**Text block:**
1.Due to the legal challenges in the PRC of our former CEO Mr. Liu, as described in Note 1, on March 20, 2017, we entered into a Stock Issuance Cancellation Agreement with two companies controlled by Mr. Liu, Master Power Holdings Group and Big Name Group Co. Ltd., a British Virgin Islands corporation (collectively the “Shareholders”). Pursuant to the Agreement, the Shareholders agreed to cancel and return to treasury an aggregate 8,349,906 shares of common stock (representing 17.12% of the current issued and outstanding common stock) as consideration for the significant hardship suffered by our Company as a result of Mr. Liu’s legal challenges.

 

2.During the first quarter of 2017, another shareholder returned 25,000 shares originally issued in 2016 for services that were not completed. The shares have been cancelled.

 

3.As described in Note 7, we issued 25,000 shares to a note holder in connection with a promissory note.

 

10.Subsequent Event

 

Promissory Notes

As discussed in Note 7, on April 21, 2017, we entered into amendment agreements with three note holders holding notes with face values totaling $150,000 to extend the due dates of their notes to July 30, 2017 in exchange for our issuance to each holder of 75,000 restricted shares of our common stock. The shares will be valued at their relative fair market value on the issue date of each note (the date the share obligation arose) and we will record a debt discount for that amount. The debt discount will be amortized through July 30, 2017.

 

 13 

 

 

ITEM 2. MANAGEMENT’S DISCUSSION AND ANALYSIS OF FINANCIAL CONDITION OR PLAN OF OPERATION

 

The following discussion and analysis is intended to provide information about our financial condition and results of operations for the three months ended March 31, 2017 and 2016. This information should be read in conjunction with our audited annual consolidated financial statements included on Form 10-K for the fiscal year ended December 31, 2016, filed with the SEC on April 17, 2017. When used in this report, the terms “Global”, “Company”, “we”, “our” or “us” mean, unless the context otherwise indicates, Global Future City Holding Inc. and its subsidiaries.

 

Cautionary Statement for Forward-Looking Information

Our Management’s Discussion and Analysis contains not only statements that are historical facts, but also statements that are forward-looking (within the meaning of Section 27A of the Securities Act of 1933 and Section 21E of the Securities Exchange Act of 1934).  Forward-looking statements are, by their very nature, uncertain and risky. These risks and uncertainties include international, national and local general economic and market conditions; demographic changes; our ability to sustain, manage, or forecast growth; our ability to successfully make and integrate acquisitions; raw material costs and availability; new product development and introduction; existing government regulations and changes in, or the failure to comply with, government regulations; adverse publicity; competition; the loss of significant customers or suppliers; fluctuations and difficulty in forecasting operating results; changes in business strategy or development plans; business disruptions; the ability to attract and retain qualified personnel; the ability to protect technology; and other risks that might be detailed from time to time in our filings with the Securities and Exchange Commission.

**Information supplied:**
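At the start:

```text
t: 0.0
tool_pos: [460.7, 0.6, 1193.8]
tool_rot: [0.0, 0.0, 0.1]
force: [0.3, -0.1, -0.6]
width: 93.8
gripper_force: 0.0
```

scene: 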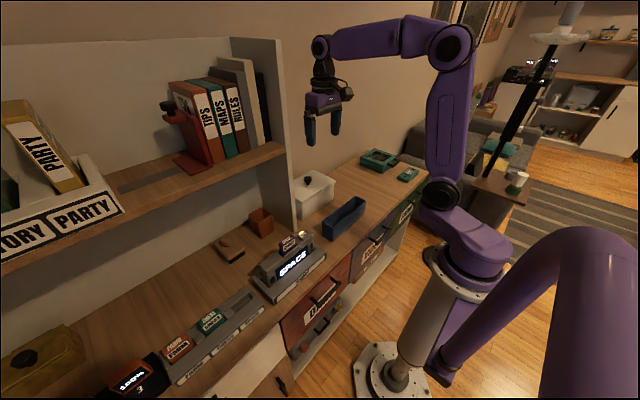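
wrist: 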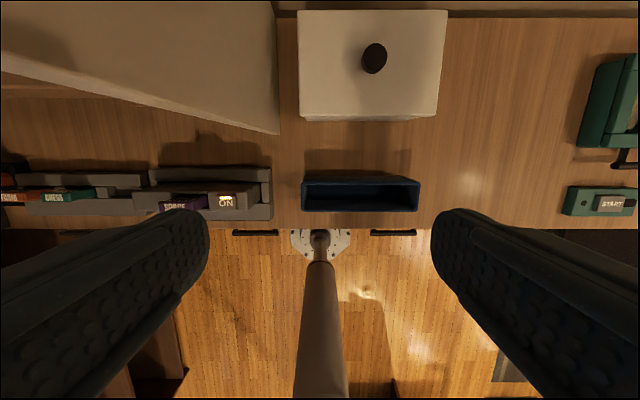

**Stated goal:** Your answer is an exact quotation from the text block: it starts at "1.Due to the" and ends at "Liu’s legal challenges.".

**Result for this exercise:**
1.Due to the legal challenges in the PRC of our former CEO Mr. Liu, as described in Note 1, on March 20, 2017, we entered into a Stock Issuance Cancellation Agreement with two companies controlled by Mr. Liu, Master Power Holdings Group and Big Name Group Co. Ltd., a British Virgin Islands corporation (collectively the “Shareholders”). Pursuant to the Agreement, the Shareholders agreed to cancel and return to treasury an aggregate 8,349,906 shares of common stock (representing 17.12% of the current issued and outstanding common stock) as consideration for the significant hardship suffered by our Company as a result of Mr. Liu’s legal challenges.